Of course there’s more to it. The show set up two plausible suspects, Sam Franklin (Bill McDonald), the Detective on the case, and DA with ambitions to become Governor Robert Bedford (Art Hindle). It leaned heavily towards the DA, suggesting that Botrelle was killed because he had been sleeping with Bedford’s wife (no evidence offered, just a plausible possibility), putting up Franklin as an early lightning rod for the experienced audiences’ anticipations, and then pulled Franklin out as the real villain, suppressing the evidence that Botrelle had actually committed suicide on Bedford threatening to expose him for taking kickbacks. A neatly worked out plot.

But that is merely what happened. Where the episode went on to be important was in the stakes, and in particular the hell in which Beth Botrelle had been incarcerated for eight years. Convicted, wrongly, of murdering her husband. Sentenced to death. The object of hatred, loathing and the peculiar nastiness of people like Dewey. Four times taken to the death chamber, four times reprieved, cat and mouse like, temporarily. The episode didn’t have to do much more than show us this in order for us to feel the implacable horror. Seatle was brilliant in the role, conveying the drained-out emotion of the victim without the least histrionics, though the show dipped towards that, somewhat, in cross-cutting between the showdown with Bedford and Franklin and Botrelle being strapped to the gurney, the hypodermic ready and the clock ticking.

But it went above and beyond in the close. Beth Botrelle, freed, her life handed back to her, wants Ray to show her what he found that night eight years ago, Jake’s body, the piece of paper, where he found her. In a strange but human way it releases her, even as she absolves Ray of everything that happened. It’s a transfixing moment, and the episode ends with Ray returning silently to his car, where Fraser awaits, and starting to sob.

Reading what I’ve written thus far annoys me over my lack of receptiveness during the watching of this episode. I simply didn’t respond as I should have. It’s true that there were certain flaws which, given my growing cynicism about this final series, i should have been able to acknowledge as merely flaws, not totally distancing reactions, given that only one of them was substantial.

To put things very briefly, the plot was sloppy in never explaining what Beth Botrelle was doing in the house and why she was in the shower. For another, in turning Franklin into its rabbit out of the hat, it was never made clear whether this completely exonerated Bedford – which would have been the smart twist, to have had him innocent all along and merely genuinely zealous for justice – or whether he and Franklin were partners.

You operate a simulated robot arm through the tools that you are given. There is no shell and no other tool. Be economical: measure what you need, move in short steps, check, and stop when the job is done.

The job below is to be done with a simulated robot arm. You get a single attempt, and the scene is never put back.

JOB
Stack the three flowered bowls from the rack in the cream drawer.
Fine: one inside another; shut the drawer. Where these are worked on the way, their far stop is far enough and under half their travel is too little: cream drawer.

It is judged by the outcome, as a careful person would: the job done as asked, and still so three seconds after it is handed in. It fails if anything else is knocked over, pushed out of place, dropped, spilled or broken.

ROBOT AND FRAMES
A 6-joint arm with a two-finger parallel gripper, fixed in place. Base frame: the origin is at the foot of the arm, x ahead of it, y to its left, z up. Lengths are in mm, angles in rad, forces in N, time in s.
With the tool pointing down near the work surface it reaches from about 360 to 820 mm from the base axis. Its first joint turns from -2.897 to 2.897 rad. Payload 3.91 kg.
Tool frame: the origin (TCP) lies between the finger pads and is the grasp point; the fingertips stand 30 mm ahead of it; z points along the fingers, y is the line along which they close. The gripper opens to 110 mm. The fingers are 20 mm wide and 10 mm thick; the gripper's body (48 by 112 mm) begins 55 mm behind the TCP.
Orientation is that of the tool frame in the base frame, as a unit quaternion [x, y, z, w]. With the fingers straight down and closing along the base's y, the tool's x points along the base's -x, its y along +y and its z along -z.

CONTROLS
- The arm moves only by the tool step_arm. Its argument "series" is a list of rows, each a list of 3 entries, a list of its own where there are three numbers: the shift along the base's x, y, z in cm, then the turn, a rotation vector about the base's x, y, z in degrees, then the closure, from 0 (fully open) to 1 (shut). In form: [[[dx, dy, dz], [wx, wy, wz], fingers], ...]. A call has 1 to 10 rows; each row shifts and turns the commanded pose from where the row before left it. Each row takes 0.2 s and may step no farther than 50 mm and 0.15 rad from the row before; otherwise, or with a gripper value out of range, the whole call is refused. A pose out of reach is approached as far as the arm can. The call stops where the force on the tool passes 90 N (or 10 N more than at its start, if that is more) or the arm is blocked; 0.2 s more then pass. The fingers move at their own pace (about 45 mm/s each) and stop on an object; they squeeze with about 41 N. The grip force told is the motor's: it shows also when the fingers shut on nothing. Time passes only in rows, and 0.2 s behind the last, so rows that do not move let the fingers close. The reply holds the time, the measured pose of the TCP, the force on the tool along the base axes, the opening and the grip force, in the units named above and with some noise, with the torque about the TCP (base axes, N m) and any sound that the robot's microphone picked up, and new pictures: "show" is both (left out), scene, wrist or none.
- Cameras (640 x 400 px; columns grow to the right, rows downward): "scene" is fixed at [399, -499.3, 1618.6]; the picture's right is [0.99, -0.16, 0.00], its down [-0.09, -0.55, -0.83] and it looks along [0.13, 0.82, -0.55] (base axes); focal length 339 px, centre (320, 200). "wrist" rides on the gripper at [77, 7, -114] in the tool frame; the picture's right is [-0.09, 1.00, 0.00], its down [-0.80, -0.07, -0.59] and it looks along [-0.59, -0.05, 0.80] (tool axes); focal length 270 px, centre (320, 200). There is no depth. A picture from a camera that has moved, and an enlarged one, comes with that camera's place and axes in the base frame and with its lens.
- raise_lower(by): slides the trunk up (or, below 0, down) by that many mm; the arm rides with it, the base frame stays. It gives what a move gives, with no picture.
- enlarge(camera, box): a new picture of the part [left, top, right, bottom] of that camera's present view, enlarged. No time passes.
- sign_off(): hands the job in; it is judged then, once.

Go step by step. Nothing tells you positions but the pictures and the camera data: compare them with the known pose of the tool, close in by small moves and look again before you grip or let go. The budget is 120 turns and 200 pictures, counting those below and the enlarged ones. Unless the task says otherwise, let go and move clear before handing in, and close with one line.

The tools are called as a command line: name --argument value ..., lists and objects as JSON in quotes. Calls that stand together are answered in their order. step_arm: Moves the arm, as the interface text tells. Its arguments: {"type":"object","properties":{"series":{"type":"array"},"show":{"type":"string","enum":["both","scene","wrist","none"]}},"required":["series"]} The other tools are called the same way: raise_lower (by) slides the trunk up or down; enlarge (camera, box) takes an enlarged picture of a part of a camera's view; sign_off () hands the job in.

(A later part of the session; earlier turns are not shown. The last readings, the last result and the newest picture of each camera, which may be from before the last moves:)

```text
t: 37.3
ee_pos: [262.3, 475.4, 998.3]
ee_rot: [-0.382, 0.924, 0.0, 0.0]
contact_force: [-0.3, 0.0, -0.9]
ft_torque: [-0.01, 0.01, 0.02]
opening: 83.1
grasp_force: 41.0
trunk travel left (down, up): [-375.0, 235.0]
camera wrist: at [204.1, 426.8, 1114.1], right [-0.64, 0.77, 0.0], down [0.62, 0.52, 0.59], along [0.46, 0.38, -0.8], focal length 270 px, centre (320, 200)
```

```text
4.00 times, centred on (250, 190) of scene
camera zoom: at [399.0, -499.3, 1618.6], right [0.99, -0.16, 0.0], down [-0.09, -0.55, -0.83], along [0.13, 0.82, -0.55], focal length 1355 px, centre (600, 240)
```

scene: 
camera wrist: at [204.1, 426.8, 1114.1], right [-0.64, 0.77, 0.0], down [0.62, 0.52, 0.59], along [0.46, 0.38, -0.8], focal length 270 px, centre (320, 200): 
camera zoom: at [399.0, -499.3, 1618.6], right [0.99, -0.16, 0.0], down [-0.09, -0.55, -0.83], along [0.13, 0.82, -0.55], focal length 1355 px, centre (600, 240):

But the biggest flaw was Detective Ray Vecchio, or rather Detective Staley Raymond Kowalski. Let us not forget that, since the beginning of season 3, the preise is that actual Detective Vecchio is in deep undercover within the Mafia and that, in order to protect his identity, Detective Kowalski has stepped into his life, taking his name, playing his role, a fact acknowledged but never discussed by those directly aware of the substitution. That factor was strictly maintained throughout season 3, and has been adverted to this season, but it’s been allowed to drift very much into the background.

The moment this episode flashed back to eight years previously, I began to worry about it. Ray wasn’t Vecchio then, he was Kowalski. It was a matter of public record that’s who he was. Beth Botrelle knew his real name, and her lawyer had to. Both Franklin and Bedford addressed Ray as Kowalski. It trashed the idea of continuity, and there was no mention of the fictional situation. So is Ray now Kowalski again? What about Vecchio? In imdb capsule summaries of episodes later in this season I notice that the character is named as Stanley. The reality of the series is suddenly ripped up on a fundamental level, and there was no way around it. So many people outside the inner loyal circle know the truth. Logic demands that RealRay’s body appear very shortly because, FFS, the situation draws attention to itself and practical signals that something is being covered up. Even comic books operate on better logic than this.

So, very much a mixed response to this episode. Ultimately, it would have worked far better as a standalone, a ninety minute movie with space to deal with the shortcuts, beholden to no existing continuity. But that’s not what it was. I wish I was better disposed to this final season than I already am, and that’s before we get to the silly stuff.